■ **Given task**:
Write out the data below in full, unchanged, minus the images. Write them as strings in a JSON array, leaving out blank lines.

■ **Data provided**:
┌──

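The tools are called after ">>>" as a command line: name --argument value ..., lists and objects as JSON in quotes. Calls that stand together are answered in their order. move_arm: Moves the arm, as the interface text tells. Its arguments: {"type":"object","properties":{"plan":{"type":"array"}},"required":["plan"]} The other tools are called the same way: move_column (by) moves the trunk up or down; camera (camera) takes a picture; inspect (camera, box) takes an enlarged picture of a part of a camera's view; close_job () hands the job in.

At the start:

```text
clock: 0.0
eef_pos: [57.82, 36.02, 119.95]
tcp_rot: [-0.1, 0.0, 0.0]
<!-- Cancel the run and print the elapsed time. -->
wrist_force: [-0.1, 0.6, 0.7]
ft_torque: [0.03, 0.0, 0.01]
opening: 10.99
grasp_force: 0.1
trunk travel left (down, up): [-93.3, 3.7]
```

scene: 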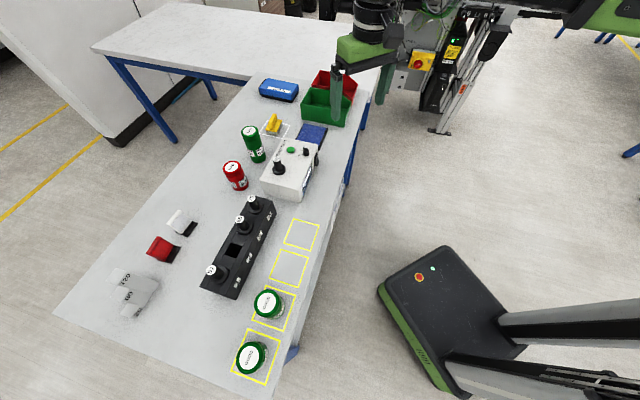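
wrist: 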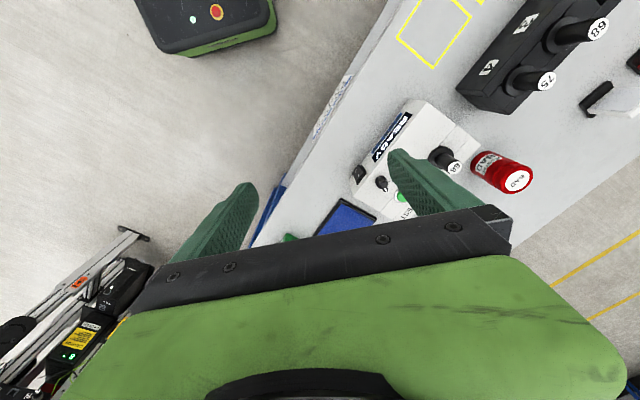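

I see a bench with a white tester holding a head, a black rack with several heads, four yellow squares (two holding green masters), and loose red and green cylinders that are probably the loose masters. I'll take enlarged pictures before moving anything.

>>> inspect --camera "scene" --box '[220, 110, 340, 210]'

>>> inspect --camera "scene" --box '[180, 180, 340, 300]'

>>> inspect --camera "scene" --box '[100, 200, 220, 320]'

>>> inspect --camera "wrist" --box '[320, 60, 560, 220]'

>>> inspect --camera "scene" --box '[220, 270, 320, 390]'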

└──

■ **Task response**:
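[
  "The tools are called after \">>>\" as a command line: name --argument value ..., lists and objects as JSON in quotes. Calls that stand together are answered in their order. move_arm: Moves the arm, as the interface text tells. Its arguments: {\"type\":\"object\",\"properties\":{\"plan\":{\"type\":\"array\"}},\"required\":[\"plan\"]} The other tools are called the same way: move_column (by) moves the trunk up or down; camera (camera) takes a picture; inspect (camera, box) takes an enlarged picture of a part of a camera's view; close_job () hands the job in.",
  "At the start:",
  "```text",
  "clock: 0.0",
  "eef_pos: [57.82, 36.02, 119.95]",
  "tcp_rot: [-0.1, 0.0, 0.0]",
  "<!-- Cancel the run and print the elapsed time. -->",
  "wrist_force: [-0.1, 0.6, 0.7]",
  "ft_torque: [0.03, 0.0, 0.01]",
  "opening: 10.99",
  "grasp_force: 0.1",
  "trunk travel left (down, up): [-93.3, 3.7]",
  "```",
  "scene: ",
  "wrist: ",
  "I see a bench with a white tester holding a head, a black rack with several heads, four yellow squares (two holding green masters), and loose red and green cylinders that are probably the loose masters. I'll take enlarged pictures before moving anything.",
  ">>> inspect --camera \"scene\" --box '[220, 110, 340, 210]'",
  ">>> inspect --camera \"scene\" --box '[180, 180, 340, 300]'",
  ">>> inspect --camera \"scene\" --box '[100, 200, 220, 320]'",
  ">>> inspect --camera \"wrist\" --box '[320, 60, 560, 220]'",
  ">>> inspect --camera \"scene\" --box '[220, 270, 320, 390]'"
]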